Figure 4 shows the effect of distance on application throughout. The results show that Cisco MDS 9000 IOA eliminates the negative performance impact of increased distance on replication throughput and helps reduce application latency. Note that similar improvements are seen with synchronous replication when the solution is deployed with FCIP-WA.
Figure 4. Cisco MDS 9000 Family Acceleration Services Mitigate Effect of Distance on Application Throughput and Latency (I/O Size = 256 KB)
Figure 5 shows the relationship between distance and I/O size and the effect of Cisco MDS 9000 IOA on performance. With Cisco MDS 9000 IOA, the performance improvements are greater with larger I/O sizes. However, the improvement is significant even at the smaller I/O sizes (50 to 70 percent improvement in application throughput compared to the case without Cisco MDS 9000 IOA).
Figure 5. Performance Improvement Is Relatively Greater for Larger I/O Sizes
• One Cisco MDS 9000 IOA engine is required per site per fabric. However, the use of two engines per site per fabric is recommended for increased redundancy and capacity. The number of Cisco MDS 9000 IOA engines required also depends on application throughout. Each engine can provide 10 Gbps of raw application throughout.
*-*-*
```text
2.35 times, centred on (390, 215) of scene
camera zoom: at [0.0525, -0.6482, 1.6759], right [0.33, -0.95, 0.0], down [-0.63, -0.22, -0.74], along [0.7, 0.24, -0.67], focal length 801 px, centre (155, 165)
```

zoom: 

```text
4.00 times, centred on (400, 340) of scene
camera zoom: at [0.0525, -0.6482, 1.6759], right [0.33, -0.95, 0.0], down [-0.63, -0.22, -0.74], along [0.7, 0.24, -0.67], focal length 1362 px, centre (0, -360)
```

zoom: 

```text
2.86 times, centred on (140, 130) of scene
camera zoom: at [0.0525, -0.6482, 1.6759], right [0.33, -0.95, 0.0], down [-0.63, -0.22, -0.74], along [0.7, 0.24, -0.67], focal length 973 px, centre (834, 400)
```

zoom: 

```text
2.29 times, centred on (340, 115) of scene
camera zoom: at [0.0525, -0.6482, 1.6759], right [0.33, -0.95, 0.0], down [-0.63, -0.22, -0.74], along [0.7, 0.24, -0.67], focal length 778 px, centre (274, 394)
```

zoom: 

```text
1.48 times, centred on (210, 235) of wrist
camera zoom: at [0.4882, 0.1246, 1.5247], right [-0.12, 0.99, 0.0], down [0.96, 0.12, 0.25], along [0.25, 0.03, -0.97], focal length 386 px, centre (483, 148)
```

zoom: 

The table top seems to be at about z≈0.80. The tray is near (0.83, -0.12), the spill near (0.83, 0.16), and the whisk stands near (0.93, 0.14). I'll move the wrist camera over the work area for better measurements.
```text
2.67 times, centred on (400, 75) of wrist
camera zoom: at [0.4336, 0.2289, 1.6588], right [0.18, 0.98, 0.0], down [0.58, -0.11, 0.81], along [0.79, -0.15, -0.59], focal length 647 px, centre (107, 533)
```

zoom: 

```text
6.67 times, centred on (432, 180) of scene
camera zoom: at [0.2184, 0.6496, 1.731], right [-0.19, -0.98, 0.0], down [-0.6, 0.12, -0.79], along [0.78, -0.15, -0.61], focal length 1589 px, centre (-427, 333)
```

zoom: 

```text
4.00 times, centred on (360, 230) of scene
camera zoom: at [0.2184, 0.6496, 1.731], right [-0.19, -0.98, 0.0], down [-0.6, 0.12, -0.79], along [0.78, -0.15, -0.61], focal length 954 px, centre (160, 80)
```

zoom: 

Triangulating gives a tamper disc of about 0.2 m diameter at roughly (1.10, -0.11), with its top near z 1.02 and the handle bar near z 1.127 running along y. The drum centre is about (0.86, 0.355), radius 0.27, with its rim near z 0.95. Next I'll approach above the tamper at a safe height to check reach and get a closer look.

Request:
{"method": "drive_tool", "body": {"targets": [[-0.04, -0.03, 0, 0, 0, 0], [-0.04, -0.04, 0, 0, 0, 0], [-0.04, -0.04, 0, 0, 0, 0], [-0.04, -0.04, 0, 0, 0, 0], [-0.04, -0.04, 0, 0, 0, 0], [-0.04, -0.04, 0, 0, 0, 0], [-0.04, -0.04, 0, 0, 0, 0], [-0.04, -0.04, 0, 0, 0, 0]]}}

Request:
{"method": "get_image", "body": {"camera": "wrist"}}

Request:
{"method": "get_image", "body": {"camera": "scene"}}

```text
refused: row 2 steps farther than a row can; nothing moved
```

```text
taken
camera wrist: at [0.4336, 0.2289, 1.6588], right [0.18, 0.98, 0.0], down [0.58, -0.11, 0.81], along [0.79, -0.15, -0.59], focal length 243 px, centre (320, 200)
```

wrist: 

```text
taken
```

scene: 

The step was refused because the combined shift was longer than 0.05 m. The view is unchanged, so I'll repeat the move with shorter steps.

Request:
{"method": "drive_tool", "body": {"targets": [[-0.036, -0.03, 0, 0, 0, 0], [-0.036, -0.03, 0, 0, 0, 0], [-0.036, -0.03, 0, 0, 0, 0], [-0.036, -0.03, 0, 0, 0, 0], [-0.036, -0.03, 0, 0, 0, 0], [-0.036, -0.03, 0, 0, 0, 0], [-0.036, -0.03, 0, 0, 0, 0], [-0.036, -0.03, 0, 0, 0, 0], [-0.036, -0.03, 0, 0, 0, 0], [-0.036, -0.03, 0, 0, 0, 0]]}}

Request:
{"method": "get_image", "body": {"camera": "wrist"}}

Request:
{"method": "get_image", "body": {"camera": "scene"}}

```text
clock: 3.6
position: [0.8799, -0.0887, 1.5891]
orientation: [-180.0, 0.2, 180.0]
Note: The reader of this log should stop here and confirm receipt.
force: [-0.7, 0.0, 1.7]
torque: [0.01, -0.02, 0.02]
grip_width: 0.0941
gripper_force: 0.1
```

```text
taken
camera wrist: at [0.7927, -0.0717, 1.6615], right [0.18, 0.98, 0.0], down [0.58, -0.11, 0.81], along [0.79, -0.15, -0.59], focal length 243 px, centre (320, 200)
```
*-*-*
• Native Fibre Channel is typically the transport of choice for the data center interconnect (DCI) when running synchronous replication between storage arrays. Depending on the application latency requirements, FCIP may be used.
• The use of multiple paths for DCI provides additional resiliency after physical link failures. Cisco MDS 9000 Family PortChannels-logical links composed of more than one physical link-are recommended for best link availability.
As demonstrated in the test results, Cisco MDS 9000 IOA enables increased distance between data centers for synchronous replication by reducing latency and provides increased flexibility in the choice of primary and secondary data center locations.